Par Charles Cuvelliez  |   |  758  mots
(Crédits : DR)
ETUDE DE CAS. C'est un joli pied de nez à la Commission européenne de la part de Google. Il y a un peu plus d'un an, il avait été condamné par la Commission à une amende de 4.3 milliards d'euros parce qu'il ne pousse et n'installe par défaut que son propre outil de recherche sur Chrome et dans les smartphones qui tournent sur Android. Par Charles Cuvelliez, Université de Bruxelles.

Suite à cette amende, en avril dernier, Google est venu avec une première courbe rentrante: après une mise à jour de Google Play, un rappel apparaissait à l'écran de ce dernier pour rappeler à l'utilisateur que d'autres outils de recherches tel Bing, DuckDuckgo, Qwant, existaient. Jusque-là, rien d'anormal.

Mais sur le blog de Google est apparu le deuxième volet provocant. Google ouvre des enchères pour permettre aux outils de recherché de se battre entre eux pour apparaître dans un écran qui viendra dès 2020 au moment de la première activation d'un  smartphone: l'utilisateur pourra choisir entre 4 outils de recherche, l'un d'eux sera Google, mais trois autres choix seront possibles et il y a intérêt à en faire partie, car ce ne sera pas un de plus. Une fois sélectionné, cet outil de recherche sera par défaut l'interface de recherche sur l'écran du smartphone et même dans le browser chrome de Google. Les utilisateurs pourront encore changer par après, mais qui le fera ? Cela rappelle Microsoft qui avait aussi été condamné parce qu'il ne proposait qu'Internet Explorer comme navigateur. Microsoft proposait alors d'autres navigateurs via une fenêtre, mais sans proposer de telles enchères aux concurrents d'Internet Explorer.
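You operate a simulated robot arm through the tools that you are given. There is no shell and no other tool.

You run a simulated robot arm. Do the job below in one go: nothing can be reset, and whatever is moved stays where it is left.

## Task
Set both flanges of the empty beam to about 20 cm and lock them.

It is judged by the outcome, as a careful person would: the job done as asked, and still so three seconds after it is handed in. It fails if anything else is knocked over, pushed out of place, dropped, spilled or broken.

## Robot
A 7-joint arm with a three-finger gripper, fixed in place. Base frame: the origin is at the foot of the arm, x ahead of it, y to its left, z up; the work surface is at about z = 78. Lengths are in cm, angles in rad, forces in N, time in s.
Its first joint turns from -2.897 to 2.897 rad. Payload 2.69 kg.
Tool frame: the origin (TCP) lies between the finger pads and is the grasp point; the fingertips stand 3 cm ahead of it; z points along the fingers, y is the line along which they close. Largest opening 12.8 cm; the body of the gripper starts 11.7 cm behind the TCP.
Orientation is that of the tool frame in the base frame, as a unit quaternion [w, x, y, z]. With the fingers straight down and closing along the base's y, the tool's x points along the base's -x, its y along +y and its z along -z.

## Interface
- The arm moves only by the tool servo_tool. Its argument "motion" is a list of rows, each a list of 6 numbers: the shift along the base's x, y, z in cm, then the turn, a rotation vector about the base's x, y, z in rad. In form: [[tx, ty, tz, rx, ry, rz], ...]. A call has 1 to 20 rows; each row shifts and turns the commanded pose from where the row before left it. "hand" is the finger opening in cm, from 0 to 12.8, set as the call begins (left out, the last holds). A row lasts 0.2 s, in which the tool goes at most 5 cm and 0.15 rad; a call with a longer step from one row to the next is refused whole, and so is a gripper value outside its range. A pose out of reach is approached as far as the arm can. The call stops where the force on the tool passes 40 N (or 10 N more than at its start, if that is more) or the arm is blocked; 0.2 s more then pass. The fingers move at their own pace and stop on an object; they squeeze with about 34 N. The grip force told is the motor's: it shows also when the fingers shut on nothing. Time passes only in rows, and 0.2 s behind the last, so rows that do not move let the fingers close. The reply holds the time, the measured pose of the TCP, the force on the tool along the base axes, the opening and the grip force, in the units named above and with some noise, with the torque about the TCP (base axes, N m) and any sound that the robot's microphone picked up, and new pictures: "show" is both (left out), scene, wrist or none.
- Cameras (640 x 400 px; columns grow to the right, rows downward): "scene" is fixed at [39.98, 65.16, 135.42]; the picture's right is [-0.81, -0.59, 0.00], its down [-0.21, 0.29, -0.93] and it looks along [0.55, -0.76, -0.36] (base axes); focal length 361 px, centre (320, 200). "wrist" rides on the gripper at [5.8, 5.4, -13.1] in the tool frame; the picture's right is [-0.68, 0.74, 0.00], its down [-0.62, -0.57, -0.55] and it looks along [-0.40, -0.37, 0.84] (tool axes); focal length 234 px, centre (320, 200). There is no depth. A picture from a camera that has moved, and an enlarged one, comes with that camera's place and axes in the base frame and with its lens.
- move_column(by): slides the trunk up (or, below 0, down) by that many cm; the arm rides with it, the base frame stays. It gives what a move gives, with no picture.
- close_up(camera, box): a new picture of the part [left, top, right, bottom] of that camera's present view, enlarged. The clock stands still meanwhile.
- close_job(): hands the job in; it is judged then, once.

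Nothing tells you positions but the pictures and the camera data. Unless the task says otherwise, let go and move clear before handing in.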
Écran qui apparaitra à la première utilisation d'un smartphone

Google n'a pas trouvé mieux que les enchères, dit-il dans son blog, comme procédure ouverte et équitable pour traiter de la même manière tous ses  concurrents. Mais dans quelle mesure Google va-t-il auto-participer à ces enchères ? Mystère ? Tout ce qu'on sait c'est que ces enchères seront organisées une fois par an. Il y aura aussi un seuil minimum par pays. Si, dans un pays, il y a moins de trois participants aux enchères, Google remplira les places vides avec d'autres outils de recherche qui étaient éligibles pour ces enchères.

Les outils de recherche qui prendront part à ce joli pied de nez de Google ont jusqu'au 13 septembre 2019 pour proposer le prix minimum qu'ils sont prêts à payer chaque fois qu'un utilisateur les sélectionnera par défaut. Seule condition pour participer: l'outil de recherche doit supporter la langue du pays dans lequel il sera proposé.

Cette approche est particulièrement vicieuse pour les petites sociétés qui, donc, ne sauront pas à l'avance ce qu'ils devront payer à Google puisque c'est un prix par utilisateur et par installation. S'ils ont trop de succès, ils risquent de tomber... en faillite, car ces outils de recherche ne sont évidemment pas rémunérés par les utilisateurs qui l'installent. De plus, que se passera-t-il si un utilisateur change d'outil de recherche après quelque temps. Le premier installé ne sera sans doute pas remboursé par Google. On imagine aussi l'effet délétère des robots qui feront ce choix automatiquement.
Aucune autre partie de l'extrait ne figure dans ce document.